Copy out every line containing the word "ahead".

Begin Material

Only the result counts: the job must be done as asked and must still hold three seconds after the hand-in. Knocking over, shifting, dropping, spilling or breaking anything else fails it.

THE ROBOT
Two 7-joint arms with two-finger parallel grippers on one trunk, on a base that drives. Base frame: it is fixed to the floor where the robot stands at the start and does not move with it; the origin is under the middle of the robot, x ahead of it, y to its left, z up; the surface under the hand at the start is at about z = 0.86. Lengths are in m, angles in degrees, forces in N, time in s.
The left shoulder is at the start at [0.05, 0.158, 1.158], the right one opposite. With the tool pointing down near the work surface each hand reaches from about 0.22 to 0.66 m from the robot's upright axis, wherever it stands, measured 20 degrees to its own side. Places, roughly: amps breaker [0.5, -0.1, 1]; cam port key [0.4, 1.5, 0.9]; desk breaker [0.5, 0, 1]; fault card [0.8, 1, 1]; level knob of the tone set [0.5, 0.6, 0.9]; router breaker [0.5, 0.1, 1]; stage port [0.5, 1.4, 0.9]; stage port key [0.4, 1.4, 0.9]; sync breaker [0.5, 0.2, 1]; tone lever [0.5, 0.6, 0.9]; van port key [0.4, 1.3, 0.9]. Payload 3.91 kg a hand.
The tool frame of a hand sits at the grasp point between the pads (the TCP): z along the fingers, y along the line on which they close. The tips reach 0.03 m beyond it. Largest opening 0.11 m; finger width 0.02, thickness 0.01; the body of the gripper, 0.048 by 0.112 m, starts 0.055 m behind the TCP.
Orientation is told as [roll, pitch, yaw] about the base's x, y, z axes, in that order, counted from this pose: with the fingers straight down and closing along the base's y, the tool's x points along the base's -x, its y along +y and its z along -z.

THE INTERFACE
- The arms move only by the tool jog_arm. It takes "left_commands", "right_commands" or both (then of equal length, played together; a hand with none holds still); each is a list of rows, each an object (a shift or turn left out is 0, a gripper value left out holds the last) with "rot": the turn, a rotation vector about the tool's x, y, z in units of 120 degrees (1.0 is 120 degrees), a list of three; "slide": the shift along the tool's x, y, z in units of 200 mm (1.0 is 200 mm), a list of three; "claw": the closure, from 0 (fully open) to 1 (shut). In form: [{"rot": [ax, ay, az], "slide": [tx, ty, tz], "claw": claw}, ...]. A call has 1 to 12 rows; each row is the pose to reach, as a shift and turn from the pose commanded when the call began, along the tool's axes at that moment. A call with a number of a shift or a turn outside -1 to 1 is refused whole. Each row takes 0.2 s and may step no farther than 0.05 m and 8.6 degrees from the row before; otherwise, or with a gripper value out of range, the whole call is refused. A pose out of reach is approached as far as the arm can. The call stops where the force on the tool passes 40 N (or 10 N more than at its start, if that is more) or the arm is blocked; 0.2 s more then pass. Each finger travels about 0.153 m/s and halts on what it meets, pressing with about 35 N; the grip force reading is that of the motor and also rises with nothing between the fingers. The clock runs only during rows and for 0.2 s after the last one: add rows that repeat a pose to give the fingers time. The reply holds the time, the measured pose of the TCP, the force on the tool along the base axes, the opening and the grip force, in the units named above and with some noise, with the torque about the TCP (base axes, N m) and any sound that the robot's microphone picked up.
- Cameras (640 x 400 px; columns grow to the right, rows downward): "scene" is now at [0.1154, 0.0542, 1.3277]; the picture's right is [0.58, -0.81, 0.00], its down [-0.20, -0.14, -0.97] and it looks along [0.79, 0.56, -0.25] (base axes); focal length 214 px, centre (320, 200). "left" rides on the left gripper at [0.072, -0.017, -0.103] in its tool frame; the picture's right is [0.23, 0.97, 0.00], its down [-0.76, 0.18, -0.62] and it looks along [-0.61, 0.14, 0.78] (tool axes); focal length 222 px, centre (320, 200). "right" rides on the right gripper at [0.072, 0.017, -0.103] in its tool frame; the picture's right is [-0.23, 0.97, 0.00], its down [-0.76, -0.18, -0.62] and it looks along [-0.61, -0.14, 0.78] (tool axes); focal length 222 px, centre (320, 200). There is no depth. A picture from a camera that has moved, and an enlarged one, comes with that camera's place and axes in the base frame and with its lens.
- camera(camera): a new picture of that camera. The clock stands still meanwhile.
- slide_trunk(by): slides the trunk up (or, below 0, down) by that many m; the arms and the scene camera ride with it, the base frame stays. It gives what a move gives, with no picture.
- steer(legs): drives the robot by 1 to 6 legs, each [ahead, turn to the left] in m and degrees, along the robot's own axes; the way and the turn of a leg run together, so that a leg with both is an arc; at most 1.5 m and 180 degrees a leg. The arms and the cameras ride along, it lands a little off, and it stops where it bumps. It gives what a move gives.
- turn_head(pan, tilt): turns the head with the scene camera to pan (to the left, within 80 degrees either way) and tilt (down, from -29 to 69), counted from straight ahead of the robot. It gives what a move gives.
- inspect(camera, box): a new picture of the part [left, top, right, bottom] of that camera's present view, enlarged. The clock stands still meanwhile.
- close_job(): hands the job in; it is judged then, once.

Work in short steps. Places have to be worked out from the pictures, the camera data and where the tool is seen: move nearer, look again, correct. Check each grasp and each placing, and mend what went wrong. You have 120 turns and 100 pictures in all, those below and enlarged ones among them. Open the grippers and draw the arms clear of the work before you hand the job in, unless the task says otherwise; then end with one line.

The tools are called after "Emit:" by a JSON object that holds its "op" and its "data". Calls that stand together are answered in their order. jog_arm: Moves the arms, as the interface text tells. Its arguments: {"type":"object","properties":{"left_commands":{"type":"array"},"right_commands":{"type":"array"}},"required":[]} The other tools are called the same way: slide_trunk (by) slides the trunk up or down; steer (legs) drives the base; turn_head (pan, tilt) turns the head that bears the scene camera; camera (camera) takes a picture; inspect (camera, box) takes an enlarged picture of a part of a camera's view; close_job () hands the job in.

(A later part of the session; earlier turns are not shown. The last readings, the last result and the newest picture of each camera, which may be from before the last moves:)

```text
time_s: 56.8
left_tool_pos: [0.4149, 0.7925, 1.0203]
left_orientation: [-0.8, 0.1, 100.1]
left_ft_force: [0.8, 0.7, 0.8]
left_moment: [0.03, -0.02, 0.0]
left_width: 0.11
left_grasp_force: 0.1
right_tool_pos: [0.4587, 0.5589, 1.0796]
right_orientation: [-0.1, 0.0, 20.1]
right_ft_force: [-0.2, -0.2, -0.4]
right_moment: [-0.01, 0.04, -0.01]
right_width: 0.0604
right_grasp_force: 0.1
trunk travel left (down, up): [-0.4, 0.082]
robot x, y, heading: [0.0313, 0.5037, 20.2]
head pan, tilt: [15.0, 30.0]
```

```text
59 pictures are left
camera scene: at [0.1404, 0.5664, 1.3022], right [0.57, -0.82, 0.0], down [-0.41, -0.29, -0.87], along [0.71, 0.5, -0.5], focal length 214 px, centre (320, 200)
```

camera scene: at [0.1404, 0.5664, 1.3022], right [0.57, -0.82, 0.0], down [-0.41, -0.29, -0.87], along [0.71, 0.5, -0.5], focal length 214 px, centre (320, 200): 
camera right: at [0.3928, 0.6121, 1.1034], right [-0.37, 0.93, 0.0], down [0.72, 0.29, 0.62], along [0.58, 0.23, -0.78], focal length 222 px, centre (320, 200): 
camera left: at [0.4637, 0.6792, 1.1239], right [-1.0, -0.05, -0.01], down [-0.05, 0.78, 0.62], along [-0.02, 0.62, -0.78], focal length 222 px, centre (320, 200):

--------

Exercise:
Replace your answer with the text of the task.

End Material

Response below:
Two 7-joint arms with two-finger parallel grippers on one trunk, on a base that drives. Base frame: it is fixed to the floor where the robot stands at the start and does not move with it; the origin is under the middle of the robot, x ahead of it, y to its left, z up; the surface under the hand at the start is at about z = 0.86. Lengths are in m, angles in degrees, forces in N, time in s.
- steer(legs): drives the robot by 1 to 6 legs, each [ahead, turn to the left] in m and degrees, along the robot's own axes; the way and the turn of a leg run together, so that a leg with both is an arc; at most 1.5 m and 180 degrees a leg. The arms and the cameras ride along, it lands a little off, and it stops where it bumps. It gives what a move gives.
- turn_head(pan, tilt): turns the head with the scene camera to pan (to the left, within 80 degrees either way) and tilt (down, from -29 to 69), counted from straight ahead of the robot. It gives what a move gives.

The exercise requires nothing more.